GIVEN TASK 1
Copy, character for character, the lines running from the one with "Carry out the" to the one with "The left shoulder", ends included. Leave out every other line.

PASSAGE
It should be understood, however, that the drawings and detailed
description are not intended to limit the invention to the
particular embodiments. This disclosure is instead intended to
cover all modifications, equivalents, and alternatives falling
within the scope of the present invention as defined by the
appended claims.
VI. DETAILED DESCRIPTION
[0021] Certain terms are used throughout the following description
and claims to refer to particular system components and
configurations. As one skilled in the art will appreciate,
companies may refer to a component by different names. This
document does not intend to distinguish between components that
differ in name but not function. In the following discussion and in
the claims, the terms "including" and "comprising" are used in an
open-ended fashion, and thus should be interpreted to mean
"including, but not limited to . . . ". Also, the terms "couple,"
"couples," "coupled," or "coupleable" are intended to mean either
an indirect or direct electrical or wireless connection. Thus, if a
first device couples to a second device, that connection may be
through a direct electrical, optical, wireless connection, etc. or
through an indirect electrical, optical, wireless connection, etc.
by means of other devices and connections.
[0022] One or more embodiments of the invention are described
below. It should be noted that these and any other embodiments are
exemplary and are intended to be illustrative of the invention
rather than limiting. While the invention is widely applicable to
different types of systems, it is impossible to include all of the
possible embodiments and contexts of the invention in this
disclosure. Upon reading this disclosure, many alternative
embodiments of the present invention will be apparent to persons of
ordinary skill in the art. Other embodiments may be utilized, and
other changes may be made, without departing from the spirit or
scope of the subject matter presented here.
[0023] In some embodiments, disclosed are systems and methods for
rendering 3D data into hogel data. In some embodiments, a node may
be configured to receive 3D data/commands and to render the data
into multiple hogel views. In some embodiments, a single graphics
processing unit may be used per rendering node to generate the
multiple hogel views that may be assigned to that rendering
node.
[0024] In some embodiments, the rendering node may be configured to
receive 3D data/commands that are generated by a 3D application
executing on a work station, for example. That is, the 3D
data/commands may be generated by the application for use by
typical graphics processing units configured to generate views for
displaying on typical 2D displays. The 3D data/commands may be
graphics commands from graphics languages such as OpenGL commands,
DirectX commands, etc.

PROVIDED DATA
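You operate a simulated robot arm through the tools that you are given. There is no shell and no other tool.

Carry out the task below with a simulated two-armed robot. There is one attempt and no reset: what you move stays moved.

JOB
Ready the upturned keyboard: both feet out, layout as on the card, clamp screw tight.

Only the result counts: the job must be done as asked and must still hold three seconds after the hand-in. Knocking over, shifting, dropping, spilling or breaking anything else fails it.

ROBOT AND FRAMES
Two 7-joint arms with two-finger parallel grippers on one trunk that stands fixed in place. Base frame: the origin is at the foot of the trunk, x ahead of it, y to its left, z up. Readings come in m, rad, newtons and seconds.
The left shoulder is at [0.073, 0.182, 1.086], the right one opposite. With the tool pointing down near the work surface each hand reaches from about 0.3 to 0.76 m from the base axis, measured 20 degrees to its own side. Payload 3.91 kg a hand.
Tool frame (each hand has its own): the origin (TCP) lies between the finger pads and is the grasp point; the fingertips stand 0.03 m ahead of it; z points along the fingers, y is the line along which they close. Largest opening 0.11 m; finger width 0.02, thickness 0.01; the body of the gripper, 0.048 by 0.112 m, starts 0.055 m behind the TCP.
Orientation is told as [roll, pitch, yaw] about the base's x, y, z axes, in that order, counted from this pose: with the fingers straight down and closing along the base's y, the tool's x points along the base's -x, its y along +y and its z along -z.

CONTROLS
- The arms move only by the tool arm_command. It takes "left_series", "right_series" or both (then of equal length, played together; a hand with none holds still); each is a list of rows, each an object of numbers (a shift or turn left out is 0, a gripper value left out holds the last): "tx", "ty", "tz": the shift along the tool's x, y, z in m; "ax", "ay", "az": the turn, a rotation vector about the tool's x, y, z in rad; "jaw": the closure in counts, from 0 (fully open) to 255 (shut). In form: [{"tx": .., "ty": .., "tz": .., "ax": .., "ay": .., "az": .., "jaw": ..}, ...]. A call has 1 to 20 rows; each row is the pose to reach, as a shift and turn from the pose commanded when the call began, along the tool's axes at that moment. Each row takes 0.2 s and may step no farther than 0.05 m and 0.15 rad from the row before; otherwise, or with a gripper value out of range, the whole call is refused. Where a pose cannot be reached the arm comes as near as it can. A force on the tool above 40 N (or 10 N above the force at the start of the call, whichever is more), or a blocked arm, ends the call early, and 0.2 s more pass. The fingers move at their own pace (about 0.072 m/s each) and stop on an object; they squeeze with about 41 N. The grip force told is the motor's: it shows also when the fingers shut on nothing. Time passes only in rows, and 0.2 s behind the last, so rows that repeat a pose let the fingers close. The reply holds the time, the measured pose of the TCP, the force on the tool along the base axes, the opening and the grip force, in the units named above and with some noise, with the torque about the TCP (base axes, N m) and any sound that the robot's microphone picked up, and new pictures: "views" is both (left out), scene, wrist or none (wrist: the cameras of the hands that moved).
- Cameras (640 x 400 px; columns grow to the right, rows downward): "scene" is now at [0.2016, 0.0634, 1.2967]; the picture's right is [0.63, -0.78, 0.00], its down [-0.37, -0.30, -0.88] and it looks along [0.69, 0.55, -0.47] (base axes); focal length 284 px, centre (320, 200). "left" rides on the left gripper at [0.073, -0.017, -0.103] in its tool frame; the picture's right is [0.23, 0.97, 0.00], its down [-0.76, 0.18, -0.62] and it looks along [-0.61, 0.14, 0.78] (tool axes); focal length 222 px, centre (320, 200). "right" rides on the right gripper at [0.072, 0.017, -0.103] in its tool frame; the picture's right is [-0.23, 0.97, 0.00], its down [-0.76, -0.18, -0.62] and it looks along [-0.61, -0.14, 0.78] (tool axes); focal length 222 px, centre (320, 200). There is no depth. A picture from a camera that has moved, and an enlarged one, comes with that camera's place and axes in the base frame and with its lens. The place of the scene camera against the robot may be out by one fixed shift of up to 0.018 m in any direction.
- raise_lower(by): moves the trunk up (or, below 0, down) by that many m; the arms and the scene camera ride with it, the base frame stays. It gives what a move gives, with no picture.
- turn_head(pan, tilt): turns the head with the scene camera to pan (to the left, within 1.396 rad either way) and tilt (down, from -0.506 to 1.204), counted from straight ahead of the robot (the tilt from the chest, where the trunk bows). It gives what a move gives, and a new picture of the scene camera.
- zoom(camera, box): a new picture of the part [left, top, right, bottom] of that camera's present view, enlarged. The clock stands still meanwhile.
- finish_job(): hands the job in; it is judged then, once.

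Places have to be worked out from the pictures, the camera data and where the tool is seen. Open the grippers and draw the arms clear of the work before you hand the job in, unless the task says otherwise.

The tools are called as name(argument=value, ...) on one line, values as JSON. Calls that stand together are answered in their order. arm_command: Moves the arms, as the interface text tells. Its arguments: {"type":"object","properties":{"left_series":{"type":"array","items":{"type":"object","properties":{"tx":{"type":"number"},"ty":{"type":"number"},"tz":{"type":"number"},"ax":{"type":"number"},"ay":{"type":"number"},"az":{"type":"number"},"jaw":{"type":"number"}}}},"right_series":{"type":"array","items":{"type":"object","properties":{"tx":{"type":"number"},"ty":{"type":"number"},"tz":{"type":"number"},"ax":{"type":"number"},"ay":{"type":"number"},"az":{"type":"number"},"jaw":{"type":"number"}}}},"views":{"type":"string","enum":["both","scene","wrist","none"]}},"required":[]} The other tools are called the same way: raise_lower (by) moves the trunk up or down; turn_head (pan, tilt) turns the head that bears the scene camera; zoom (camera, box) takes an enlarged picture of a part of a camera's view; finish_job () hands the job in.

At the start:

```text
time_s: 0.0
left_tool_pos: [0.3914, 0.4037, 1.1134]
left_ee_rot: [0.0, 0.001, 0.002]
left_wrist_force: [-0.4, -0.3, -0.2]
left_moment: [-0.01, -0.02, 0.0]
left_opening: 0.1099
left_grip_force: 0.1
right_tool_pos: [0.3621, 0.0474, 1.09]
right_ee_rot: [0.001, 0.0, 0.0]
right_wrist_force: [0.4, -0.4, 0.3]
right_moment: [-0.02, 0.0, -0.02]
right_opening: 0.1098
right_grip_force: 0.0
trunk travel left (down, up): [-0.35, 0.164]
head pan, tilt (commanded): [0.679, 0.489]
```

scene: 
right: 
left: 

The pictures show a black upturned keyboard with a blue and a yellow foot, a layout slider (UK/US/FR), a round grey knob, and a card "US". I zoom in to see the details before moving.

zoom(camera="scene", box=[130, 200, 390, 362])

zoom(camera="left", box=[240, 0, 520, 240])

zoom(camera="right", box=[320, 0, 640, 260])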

GIVEN TASK 2
Extend the passage, starting right after its last sentence.

RESULT 1
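Carry out the task below with a simulated two-armed robot. There is one attempt and no reset: what you move stays moved.

JOB
Ready the upturned keyboard: both feet out, layout as on the card, clamp screw tight.

Only the result counts: the job must be done as asked and must still hold three seconds after the hand-in. Knocking over, shifting, dropping, spilling or breaking anything else fails it.

ROBOT AND FRAMES
Two 7-joint arms with two-finger parallel grippers on one trunk that stands fixed in place. Base frame: the origin is at the foot of the trunk, x ahead of it, y to its left, z up. Readings come in m, rad, newtons and seconds.
The left shoulder is at [0.073, 0.182, 1.086], the right one opposite. With the tool pointing down near the work surface each hand reaches from about 0.3 to 0.76 m from the base axis, measured 20 degrees to its own side. Payload 3.91 kg a hand.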

RESULT 2
[0025] In some embodiments, each node may be configured to render
multiple hogel views using the received 3D data/commands. In
embodiments where a single graphics processing unit is used per
rendering node, the graphics processing unit may be utilized
serially to generate the multiple hogel views assigned to that
rendering node. In some embodiments, the rendering may be performed
one set at a time, such as one frame at a time.
[0026] In some embodiments, each of the rendering nodes may store
the incoming 3D data/commands in a buffer. In some embodiments, the
stored 3D data/commands may be retrieved and "replayed" in order
for the graphics processing unit in the rendering node to serially
render multiple hogel views.
[0027] In some embodiments, part of the rendering process or part
of setting up the rendering process may be performed prior to the
rendering of the hogel views. For example, certain rendering
resources may be created and retained for use later during the
renderings. In some embodiments, the creation and retaining of
these resources may be performed for increased speed or quality.
For example, certain portions of scenes may be rendered once and
those scenes may be added as required to the rendering of the
hogels to follow. In other examples, textures that may be used in
the rendering of multiple hogels may be loaded in the graphics
processing unit and then recalled later during the hogel rendering
as required. Other examples where retained resources are created,
retained, and used later may include the use of display lists,
vertex buffer objects, etc.
[0028] In some embodiments, multiple nodes may be used to perform
rendering in parallel. That is, each node may perform rendering
serally using a single graphics processing unit within the node and
multiple nodes may in addition perform rendering in parallel to
each other. A group of hogels to be rendered may be divided into
sets and each set may be assigned to one of the multiple nodes.
Each node may then serially render the hogels assigned to that
node.
[0029] For additional discussion on hogels and hogel light
modulators, please see U.S. patent application Ser. No. 12/258,438,
filed 26 Oct. 2008, entitled "Systems and Methods for Calibrating a
Hogel Display" and naming Mark E. Lucente as inventor. The
above-referenced patent application is hereby incorporated by
reference herein in its entirety.
[0030] FIG. 1 is a block diagram illustrating a system for serially
rendering 3D data to hogel data, in accordance with some
embodiments.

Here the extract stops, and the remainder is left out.